After unceremoniously ousting Jimmy Jam and Terry Lewis from the Time, Prince tried to continue work on the group’s third album; somehow, though, the remaining members didn’t share his enthusiasm. According to sessionographer Duane Tudahl, on April 20, 1983–just two days after sending Jam and Lewis packing–he jammed on a new song called “Sleazy” with Morris Day on drums, Jesse Johnson on guitar, and himself on bass. “Using his old man/Jamie Starr… voice, Prince tried to work in elements from ‘Cloreen Bacon Skin,’” Tudahl writes; “but tensions were higher than usual,” and “it was obvious that none of them were completely committed to the track” (Tudahl 2018 74). The song, by all accounts, went unfinished.
Luckily, Prince wasn’t exactly short on side projects to write for; so he turned to Vanity 6, his other supporting act on the 1999 tour and prospective co-stars in his as-yet-untitled film project. During the 10-hour session at Los Angeles’ Sunset Sound on April 20–alongside several takes of “Sleazy,” overdubs for “If the Kid Can’t Make You Come,” and another seemingly unfinished instrumental titled “My Love Belongs to You”–the ever-prolific artist found time to demo a new track for the girl group: an appropriately lithe, slinky little ditty called “Velvet Kitty Cat.”
Of course, “new” is always a relative term when it comes to Prince. It’s unconfirmed, but seems likely, that “Velvet Kitty Cat” was based on “Mink Kitty Cat”: an unreleased (and, to date, uncirculating) track recorded for the proto-Vanity 6 Hookers project in 1981. But whether or not it’s a direct descendant of its mink predecessor, this “Kitty Cat” owes a clear debt to the illustrious tradition of songs that capitalize on the double entendre of “pussy” as slang for both housecats and sexual organs: from Big Bill Broonzy’s 1930 “Pussy Cat Blues” to Harry Roy and His Bat Club Boys’ 1931 “My Girl’s Pussy,” to the likeliest direct inspiration for Prince, Funkadelic’s 1972 “I Call My Baby Pussycat.” Prince’s own crowning achievement in the subgenre, “Scarlet Pussy,” would come out as the B-side of “I Wish U Heaven” in 1988.
“Velvet Kitty Cat,” to be clear, is no “Scarlet Pussy.” For one thing, it shies away from the outright vulgarity of the “P-word”–a rare example of restraint from the man who once threatened to christen his most famous protégée “Vagina.” But it’s still a mildly naughty bit of fun: its lyrics–credited, as shown above, to Vanity 6 member Susan Moonsie–loaded with winking references to “man’s best friend[,] furry, cuddly & fat.” In fact, the song as written appears to have been even sillier than the demo that eventually saw release on 2017’s expanded edition of Purple Rain, with multiple “meow”’s pencilled in for the backing vocals: including one in the middle of the line, “Wish she had a boyfriend[,] but they’re all rats,” which Prince seems to have thought better of and erased.
In some ways, it’s a shame that a proper Vanity 6 version of “Velvet Kitty Cat” hasn’t seen the light of day: It has all the makings of a strong tune for the group, right down to its faux-Farfisa keyboard line straight out of “Bite the Beat.” But there’s no evidence that the song made it to the overdub stage; even Tudahl, the presiding expert on Prince’s mid-’80s studio sessions, doesn’t know if Moonsie ever recorded vocals.

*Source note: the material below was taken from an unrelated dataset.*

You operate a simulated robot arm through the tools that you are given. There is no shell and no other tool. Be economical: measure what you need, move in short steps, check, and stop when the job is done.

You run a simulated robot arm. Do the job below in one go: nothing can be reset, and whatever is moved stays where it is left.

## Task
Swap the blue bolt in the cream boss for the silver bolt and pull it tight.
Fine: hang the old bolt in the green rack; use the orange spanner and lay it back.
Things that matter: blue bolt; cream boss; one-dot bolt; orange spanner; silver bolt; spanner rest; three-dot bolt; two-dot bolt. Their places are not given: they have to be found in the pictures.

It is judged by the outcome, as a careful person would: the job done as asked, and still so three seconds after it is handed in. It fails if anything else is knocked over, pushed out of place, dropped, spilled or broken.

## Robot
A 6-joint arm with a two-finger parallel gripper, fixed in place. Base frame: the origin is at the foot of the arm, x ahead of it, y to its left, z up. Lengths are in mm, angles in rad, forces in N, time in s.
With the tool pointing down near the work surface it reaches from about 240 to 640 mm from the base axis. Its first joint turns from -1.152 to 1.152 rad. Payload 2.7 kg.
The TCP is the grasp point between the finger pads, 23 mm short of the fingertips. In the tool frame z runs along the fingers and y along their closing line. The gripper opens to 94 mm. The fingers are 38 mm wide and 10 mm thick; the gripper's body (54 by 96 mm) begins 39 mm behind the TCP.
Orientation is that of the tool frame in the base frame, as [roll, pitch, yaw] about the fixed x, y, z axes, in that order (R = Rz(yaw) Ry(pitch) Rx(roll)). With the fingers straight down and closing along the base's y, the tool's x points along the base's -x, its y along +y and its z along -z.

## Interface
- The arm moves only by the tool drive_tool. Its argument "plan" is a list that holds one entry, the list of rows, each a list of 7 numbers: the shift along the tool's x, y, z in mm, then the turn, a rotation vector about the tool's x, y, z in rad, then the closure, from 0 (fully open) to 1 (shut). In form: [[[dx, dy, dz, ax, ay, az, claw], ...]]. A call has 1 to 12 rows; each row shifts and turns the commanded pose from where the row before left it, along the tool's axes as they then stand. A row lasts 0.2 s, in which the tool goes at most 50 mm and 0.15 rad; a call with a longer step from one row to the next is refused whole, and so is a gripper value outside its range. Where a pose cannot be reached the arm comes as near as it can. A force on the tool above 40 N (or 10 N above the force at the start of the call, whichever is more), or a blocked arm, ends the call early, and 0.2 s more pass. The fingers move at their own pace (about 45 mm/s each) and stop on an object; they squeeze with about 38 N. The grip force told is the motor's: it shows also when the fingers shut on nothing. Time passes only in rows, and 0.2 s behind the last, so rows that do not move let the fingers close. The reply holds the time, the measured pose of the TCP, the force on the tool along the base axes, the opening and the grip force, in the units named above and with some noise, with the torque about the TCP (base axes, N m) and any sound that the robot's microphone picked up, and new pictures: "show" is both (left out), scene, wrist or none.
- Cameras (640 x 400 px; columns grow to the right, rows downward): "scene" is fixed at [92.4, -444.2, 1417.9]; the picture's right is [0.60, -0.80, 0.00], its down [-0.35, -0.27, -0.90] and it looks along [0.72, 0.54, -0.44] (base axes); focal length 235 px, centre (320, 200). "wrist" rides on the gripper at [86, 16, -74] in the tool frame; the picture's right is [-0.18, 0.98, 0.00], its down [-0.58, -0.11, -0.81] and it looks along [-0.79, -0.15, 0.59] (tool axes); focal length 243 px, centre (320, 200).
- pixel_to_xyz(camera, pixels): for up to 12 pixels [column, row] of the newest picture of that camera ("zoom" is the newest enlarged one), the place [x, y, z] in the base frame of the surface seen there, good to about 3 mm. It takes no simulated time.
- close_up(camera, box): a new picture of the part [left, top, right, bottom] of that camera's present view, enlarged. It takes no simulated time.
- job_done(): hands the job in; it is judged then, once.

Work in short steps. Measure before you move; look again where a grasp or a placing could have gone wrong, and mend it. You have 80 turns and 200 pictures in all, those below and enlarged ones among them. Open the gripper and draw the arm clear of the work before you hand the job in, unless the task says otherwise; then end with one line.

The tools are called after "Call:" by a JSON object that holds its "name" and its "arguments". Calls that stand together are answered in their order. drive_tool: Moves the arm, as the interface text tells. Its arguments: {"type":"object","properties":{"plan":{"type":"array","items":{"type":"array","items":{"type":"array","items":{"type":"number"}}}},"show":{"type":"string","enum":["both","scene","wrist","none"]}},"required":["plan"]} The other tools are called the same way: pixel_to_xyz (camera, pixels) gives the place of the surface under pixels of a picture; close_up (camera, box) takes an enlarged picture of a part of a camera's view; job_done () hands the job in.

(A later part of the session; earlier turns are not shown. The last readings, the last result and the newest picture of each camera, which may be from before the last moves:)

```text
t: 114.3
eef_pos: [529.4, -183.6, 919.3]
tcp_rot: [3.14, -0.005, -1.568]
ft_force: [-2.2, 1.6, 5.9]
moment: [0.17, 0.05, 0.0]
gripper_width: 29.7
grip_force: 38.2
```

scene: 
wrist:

And in any case, I kind of like Prince’s guide vocal, perfunctory as it may be: His understated lower register pairs well with the string-like synth line and bluesy lead guitar, as sleek and curvy as a playful cat’s tail. The gearheads among us may also be interested to know that “Velvet Kitty Cat” is a rare–possibly even the only–example of Prince using a Roland TR-606 drum machine, rather than his customary Linn LM-1.
Other than that, the only thing we know is that “Velvet Kitty Cat” was considered for the second Vanity 6 album–and then, when that failed to come to fruition, for the one and only LP by their successor group Apollonia 6. Tudahl also notes that Prince took another stab at the track in April 1985–months after Vanity and Apollonia 6 had run their course–with new lyrics and more of a rockabilly feel (Tudahl 2018 74). I may be the lone voice in the wilderness on this, but I’d love for that version to get a proper release as well: maybe if the long-rumored Super Deluxe Edition of Parade ever comes to fruition. This cute little bit of fluff may not have had nine lives, but if you ask me, it still deserves a good home.